Ora, como se deixou dito, o proprietário do veículo que tenha sido utilizado na prática de uma contra-ordenação , não tendo sido possível identificar o condutor, só se exime da responsabilidade que sobre ele recai por força do disposto no artº 152º nº 1 do C. da Estrada/2001 (artigo 171º nº 2 do actual C. da Estrada ) se providenciar ele mesmo por essa identificação. Porque tal não se verifica nos autos , subsiste a responsabilidade do arguido, não por força do artº 134º nº 1 do C. da estrada/2001, que o arguido diz violado pela sentença recorrida, mas por força do estatuído no artº 152º nº 2 do mesmo diploma legal.

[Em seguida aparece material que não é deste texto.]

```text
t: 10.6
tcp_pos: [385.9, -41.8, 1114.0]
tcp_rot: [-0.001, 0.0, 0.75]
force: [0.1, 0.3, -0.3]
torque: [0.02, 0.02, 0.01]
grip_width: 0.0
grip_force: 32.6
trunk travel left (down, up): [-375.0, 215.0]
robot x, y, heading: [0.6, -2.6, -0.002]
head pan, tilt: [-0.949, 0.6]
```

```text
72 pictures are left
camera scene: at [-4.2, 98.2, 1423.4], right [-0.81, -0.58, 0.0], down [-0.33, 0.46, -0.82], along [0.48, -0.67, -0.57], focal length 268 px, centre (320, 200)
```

Pelo exposto, e muito embora concordando-se em abstracto com o douto parecer do Exmo. Procurador-Geral Adjunto, no caso dos autos temos de concluir que subsiste a responsabilidade do arguido pela contra-ordenação por que foi condenado, não podendo o recurso proceder.

Em conformidade com o exposto, acordam os juízes na secção criminal deste Tribunal da Relação em negar provimento ao recurso e, confirmar a decisão recorrida, ainda que por fundamentos diversos dos que dela constam.

Custas pelo recorrente com taxa de justiça que se fixa em 6 Ucs.